Tasks:
- a) Write out the document section from "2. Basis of" to "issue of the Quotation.", both included.
- b) Write the next part of the document section, the one that starts with "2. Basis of".

Document section:
_____
2. Basis of Contract
2.1 The Quotation is subject to these General Conditions and these General Conditions shall apply upon the Buyer’s receipt of the Quotation. The Quotation shall not constitute an offer.
2.2 Unless previously withdrawn by the Seller, the Quotation is valid within the period stated therein or, when no such period is so stated, within 28 days after the date of issue of the Quotation.
2.3 The Order constitutes an offer by the Buyer to purchase the Goods and/or Services in accordance with these General Conditions. The Buyer is responsible for ensuring that the terms of the Order and any applicable specification submitted by the Buyer (including all drawings and dimensions) are complete and accurate. Nothing in the Order will amend or vary these General Conditions.
2.4 The Order shall only be deemed to be accepted when the Seller or its authorised representative issues a written acceptance of the Order, at which point the Contract shall come into existence.
2.5 The Contract constitutes the entire agreement between the Parties. The Buyer acknowledges that it has not relied on any statement, promise or representation made or given by or on behalf of the Seller which is not set out in the Contract.
2.6 These General Conditions apply to the Contract to the exclusion of any other terms that the Buyer seeks to impose or incorporate, or which are implied by trade, custom, practice or course of dealing.
2.7 Any samples, drawings, descriptive matter, advertising, examples of installations and methods of assembly and all other technical data issued by the Seller and any descriptions of the Goods or illustrations or descriptions of the Services contained in the Seller’s catalogues or brochures are issued or published for the sole purpose of giving an approximate idea of the Goods and/or Services described in them. They shall not form part of the Contract or have any contractual force.
2.8 Subject to clause 4.2, any typographical, clerical or other error or omission in any sales literature, price list, invoice or other document or information issued by the Seller shall be subject to correction without liability on the part of the Seller by the Seller providing notice to the Buyer.
2.9 All of these General Conditions shall apply to the supply of both Goods and Services except where application to one or the other is specified.
2.10 If there is any inconsistency between the various constituent parts of the Contract (i.e. between some or all of: (1) these General Conditions; (2) the Quotation; (3) the Specification; and (4) any other documents or plans referred to in these General Conditions, the Quotation and/or the Specification) the order of precedence in the event of conflict shall be as follows: (1) these General Conditions; (2) the Quotation; (3) the Specification; and (4) any other documents or plans referred to in these General Conditions, the Quotation and/or the Specification.
_____
Data lines:
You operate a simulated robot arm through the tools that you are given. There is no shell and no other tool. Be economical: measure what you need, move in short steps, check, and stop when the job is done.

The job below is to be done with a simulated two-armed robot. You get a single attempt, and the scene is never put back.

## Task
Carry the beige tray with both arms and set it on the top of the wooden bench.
_____
Task-by-task outputs:
- a)
2. Basis of Contract
2.1 The Quotation is subject to these General Conditions and these General Conditions shall apply upon the Buyer’s receipt of the Quotation. The Quotation shall not constitute an offer.
2.2 Unless previously withdrawn by the Seller, the Quotation is valid within the period stated therein or, when no such period is so stated, within 28 days after the date of issue of the Quotation.

- b)
 

3. Price of the Goods
3.1 The rates and prices stated in the Quotation are based on material costs, wage rates, and plant and haulage costs, and exchange rates applicable at the date of the Quotation on the understanding that the supply of the Goods and/or Services will be completed within the Validity Period. Should the Date of Completion be delayed beyond the Validity Period as a result of any act, omission or fault of the Buyer or any other reason outside the
control of the Seller, the Seller reserves the right to adjust the rates and prices stated in the Quotation in line with any increased costs incurred by the Seller in respect of materials, labour, plant, haulage, or exchange rate fluctuations. Any such adjustment will be notified to the Buyer as soon as practical in writing after the expiry of the Validity Period.
3.2 The Seller reserves the right to increase the rates and prices stated in the Quotation by an amount equivalent to any additional costs, taxation or levies imposed on or affecting the cost to the Seller of providing the Goods and/or Services after the date of the Quotation by virtue of any statute, regulations or orders issued by Government or any other duly constituted authority, including (without limiting the generality of the foregoing) any statutory changes in taxation of fuel required to deliver the Goods and/or due to any other
factor beyond the control of the Seller.
3.3 The Price is based on the terms of the Contract including the exclusions and assumptions referred to in clause 18 and the Schedule of Attendances and Facilities (if applicable). In the event of any breach of the Contract by the Buyer the Seller shall be entitled to claim an addition to the Price (without prejudice to its other rights and remedies).
3.4 The Seller is not obliged to accept from the Buyer a variation to the Specification, the Date for Completion, or the conditions under which the Goods and/or Services are to be delivered and/or performed all as detailed in the Quotation (a "Variation").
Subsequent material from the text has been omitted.